10. No doubt as specifically pointed out by learned counsel representing the informant that the witnesses appear to have stating age of the victim at the relevant time 16 to 17 years, though the age of the victim so far summoning the petitioner under section 319 of the Criminal Procedure Code is concerned, has got no special bearing but at the same time, it can be said that the informant who is said to be Headmaster of a school in the complaint petition itself was not very much sure about the age of his own sister, the victim. He admits informing the police for the first time on the very next day of the occurrence that victim was aged about 19 years but more than 8 months thereafter while filing complaint, he made out a case that it was his confused statement, in fact age of the victim was 17 years but what was the actual date of birth and age of the victim, it is best known to her guardians including the informant as admitted by learned counsel, the victim is an literate girl perhaps passed her matriculation examination, if it is so, I fail to appreciate what prevented the informant stating her actual date of birth and producing school certificate supporting the same. None production of available best piece of evidence also speaks a lot.

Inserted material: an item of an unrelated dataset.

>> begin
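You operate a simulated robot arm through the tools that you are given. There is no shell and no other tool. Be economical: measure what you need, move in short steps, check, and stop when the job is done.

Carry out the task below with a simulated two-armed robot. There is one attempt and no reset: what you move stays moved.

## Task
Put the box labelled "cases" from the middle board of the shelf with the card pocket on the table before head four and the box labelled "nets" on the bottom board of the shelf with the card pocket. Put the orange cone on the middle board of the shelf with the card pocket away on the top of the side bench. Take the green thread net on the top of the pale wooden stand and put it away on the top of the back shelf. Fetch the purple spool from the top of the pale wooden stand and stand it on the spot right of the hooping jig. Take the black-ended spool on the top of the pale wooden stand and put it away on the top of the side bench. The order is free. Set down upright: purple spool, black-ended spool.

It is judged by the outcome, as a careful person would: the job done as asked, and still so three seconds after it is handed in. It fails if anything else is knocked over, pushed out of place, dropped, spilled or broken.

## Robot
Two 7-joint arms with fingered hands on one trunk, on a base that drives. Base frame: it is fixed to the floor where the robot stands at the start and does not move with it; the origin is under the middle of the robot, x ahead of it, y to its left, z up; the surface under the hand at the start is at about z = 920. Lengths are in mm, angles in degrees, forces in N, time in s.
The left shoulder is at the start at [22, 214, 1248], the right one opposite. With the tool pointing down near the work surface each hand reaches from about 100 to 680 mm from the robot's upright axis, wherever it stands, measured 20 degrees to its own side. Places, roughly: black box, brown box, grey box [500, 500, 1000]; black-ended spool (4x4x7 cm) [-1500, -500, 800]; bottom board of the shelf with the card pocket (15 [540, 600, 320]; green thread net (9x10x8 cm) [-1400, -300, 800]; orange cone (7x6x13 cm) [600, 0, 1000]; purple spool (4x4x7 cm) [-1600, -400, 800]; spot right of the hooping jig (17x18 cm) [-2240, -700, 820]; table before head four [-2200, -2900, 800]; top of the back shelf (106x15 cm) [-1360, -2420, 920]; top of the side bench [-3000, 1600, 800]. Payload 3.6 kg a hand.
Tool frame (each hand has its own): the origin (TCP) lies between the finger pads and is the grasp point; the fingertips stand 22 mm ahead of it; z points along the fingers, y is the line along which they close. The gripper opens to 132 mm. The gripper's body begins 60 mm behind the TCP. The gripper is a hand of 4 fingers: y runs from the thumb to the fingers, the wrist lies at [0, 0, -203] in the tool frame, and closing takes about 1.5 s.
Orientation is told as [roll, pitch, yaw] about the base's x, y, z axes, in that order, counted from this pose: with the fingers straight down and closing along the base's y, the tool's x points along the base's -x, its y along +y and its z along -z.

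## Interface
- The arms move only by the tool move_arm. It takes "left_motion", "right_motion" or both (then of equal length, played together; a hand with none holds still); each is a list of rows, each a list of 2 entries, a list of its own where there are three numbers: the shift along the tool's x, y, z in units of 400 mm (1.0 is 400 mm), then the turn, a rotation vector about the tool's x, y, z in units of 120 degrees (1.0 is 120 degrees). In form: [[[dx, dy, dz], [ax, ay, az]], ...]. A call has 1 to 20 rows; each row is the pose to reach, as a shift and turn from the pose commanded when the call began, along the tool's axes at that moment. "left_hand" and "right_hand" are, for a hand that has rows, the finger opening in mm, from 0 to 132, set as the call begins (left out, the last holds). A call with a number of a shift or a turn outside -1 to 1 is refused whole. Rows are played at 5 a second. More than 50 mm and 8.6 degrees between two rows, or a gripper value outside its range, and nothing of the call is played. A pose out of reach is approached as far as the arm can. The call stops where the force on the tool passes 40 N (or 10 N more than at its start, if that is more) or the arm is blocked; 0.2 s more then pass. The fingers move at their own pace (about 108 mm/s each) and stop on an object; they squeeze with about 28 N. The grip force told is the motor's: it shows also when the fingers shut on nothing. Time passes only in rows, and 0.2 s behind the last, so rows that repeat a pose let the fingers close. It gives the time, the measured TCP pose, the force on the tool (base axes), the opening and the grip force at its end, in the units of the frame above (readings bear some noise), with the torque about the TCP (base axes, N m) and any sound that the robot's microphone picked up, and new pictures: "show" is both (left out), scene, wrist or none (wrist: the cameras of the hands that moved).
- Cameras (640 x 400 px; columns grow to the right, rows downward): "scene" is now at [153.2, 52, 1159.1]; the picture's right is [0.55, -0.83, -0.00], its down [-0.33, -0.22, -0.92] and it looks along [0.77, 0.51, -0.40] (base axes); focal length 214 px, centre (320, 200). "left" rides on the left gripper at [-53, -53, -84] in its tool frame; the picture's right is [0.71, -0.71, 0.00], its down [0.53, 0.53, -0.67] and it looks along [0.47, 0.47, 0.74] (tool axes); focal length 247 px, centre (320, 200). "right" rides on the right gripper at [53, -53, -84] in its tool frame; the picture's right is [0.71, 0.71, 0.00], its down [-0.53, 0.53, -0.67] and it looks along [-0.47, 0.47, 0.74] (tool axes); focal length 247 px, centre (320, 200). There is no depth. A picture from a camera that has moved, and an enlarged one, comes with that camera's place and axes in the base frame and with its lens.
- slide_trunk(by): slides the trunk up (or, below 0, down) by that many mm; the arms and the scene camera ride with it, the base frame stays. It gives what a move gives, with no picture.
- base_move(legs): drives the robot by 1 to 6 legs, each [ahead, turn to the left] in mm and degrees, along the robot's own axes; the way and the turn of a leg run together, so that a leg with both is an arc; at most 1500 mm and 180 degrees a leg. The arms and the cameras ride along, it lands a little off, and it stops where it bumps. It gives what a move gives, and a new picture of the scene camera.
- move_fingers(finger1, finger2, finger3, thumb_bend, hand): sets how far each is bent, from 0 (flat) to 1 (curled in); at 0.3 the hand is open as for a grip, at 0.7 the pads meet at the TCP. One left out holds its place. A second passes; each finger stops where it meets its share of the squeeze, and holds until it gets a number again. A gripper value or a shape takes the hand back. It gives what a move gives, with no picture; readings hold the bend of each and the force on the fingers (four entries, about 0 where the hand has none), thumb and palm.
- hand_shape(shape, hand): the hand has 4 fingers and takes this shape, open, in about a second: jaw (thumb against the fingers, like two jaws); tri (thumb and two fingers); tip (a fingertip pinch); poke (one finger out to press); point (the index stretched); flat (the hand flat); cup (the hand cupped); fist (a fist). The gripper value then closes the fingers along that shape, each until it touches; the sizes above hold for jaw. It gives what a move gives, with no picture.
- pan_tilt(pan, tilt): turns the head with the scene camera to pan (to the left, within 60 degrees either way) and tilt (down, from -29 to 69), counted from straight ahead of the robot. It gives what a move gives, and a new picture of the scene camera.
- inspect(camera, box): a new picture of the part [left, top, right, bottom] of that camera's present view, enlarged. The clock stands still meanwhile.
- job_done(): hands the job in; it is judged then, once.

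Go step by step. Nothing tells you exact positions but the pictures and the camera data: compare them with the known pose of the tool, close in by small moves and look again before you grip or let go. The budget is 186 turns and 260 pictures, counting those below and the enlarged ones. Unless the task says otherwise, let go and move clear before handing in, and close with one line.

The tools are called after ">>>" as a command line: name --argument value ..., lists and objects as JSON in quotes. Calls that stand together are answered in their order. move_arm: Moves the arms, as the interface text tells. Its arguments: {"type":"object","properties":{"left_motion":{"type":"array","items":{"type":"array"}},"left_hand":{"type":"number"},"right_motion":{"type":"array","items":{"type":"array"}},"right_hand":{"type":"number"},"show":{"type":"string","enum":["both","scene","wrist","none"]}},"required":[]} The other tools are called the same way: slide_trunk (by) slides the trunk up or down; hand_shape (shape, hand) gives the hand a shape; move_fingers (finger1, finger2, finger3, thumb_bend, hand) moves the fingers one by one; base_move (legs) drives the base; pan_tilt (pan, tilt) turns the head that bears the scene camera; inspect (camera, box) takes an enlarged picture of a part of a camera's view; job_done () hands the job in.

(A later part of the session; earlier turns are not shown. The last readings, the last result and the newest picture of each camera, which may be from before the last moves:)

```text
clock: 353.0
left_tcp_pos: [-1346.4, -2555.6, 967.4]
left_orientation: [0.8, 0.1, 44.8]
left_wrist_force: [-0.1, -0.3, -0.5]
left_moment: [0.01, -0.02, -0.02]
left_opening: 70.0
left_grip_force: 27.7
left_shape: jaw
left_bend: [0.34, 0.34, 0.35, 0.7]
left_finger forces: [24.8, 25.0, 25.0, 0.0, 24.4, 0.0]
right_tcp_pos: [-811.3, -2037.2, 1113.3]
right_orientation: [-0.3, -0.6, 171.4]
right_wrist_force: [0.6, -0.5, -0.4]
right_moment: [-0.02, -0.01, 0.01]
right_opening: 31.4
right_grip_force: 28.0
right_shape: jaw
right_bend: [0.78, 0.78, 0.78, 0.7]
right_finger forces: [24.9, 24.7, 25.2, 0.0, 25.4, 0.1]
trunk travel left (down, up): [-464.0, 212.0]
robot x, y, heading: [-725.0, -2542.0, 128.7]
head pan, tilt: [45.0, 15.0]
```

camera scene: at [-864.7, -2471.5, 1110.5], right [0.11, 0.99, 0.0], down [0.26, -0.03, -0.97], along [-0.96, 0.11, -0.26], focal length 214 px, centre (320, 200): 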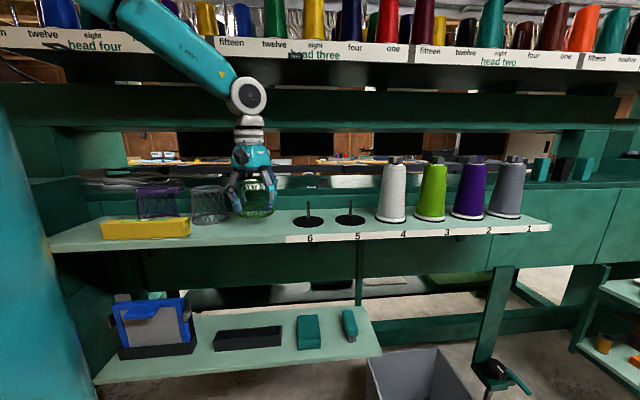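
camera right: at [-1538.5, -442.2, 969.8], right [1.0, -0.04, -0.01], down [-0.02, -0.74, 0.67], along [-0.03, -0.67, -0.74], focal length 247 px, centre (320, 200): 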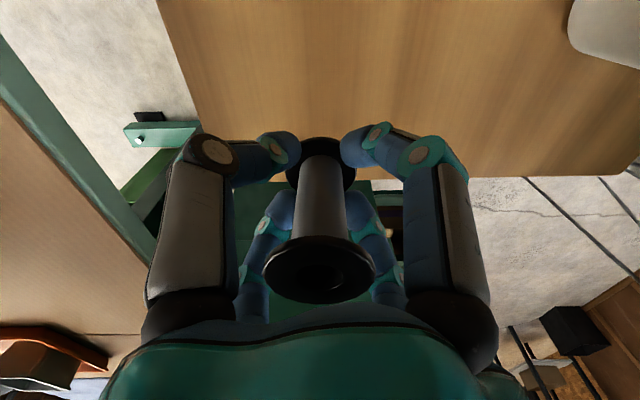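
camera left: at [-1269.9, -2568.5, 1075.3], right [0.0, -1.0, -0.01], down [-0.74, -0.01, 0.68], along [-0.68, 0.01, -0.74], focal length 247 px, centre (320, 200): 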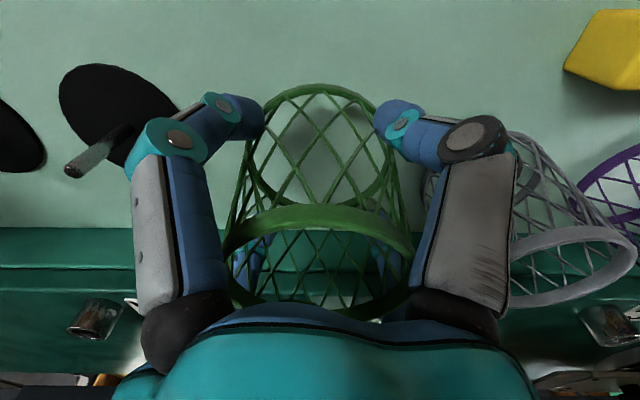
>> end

11. As stated above undisputedly the petitioners were the guardians of the victim duly authorized by the natural guardians i.e. her father. In fact as stated in the complaint, the natural guardian of the victim was also under the guardianship of the petitioners and all reside in one common house.

12. In view of the above factual aspects the evidence brought during trial as referred to above, cannot legally be said by any stretch of imagination sufficient for exercise of jurisdiction of the court under section 319 of the Criminal Procedure Code which is to be exercised only in the rare and suitable case not as a matter of routine.

13. Thus, it appears that impugned order is not at all sustainable, accordingly quashed and this application is hereby allowed.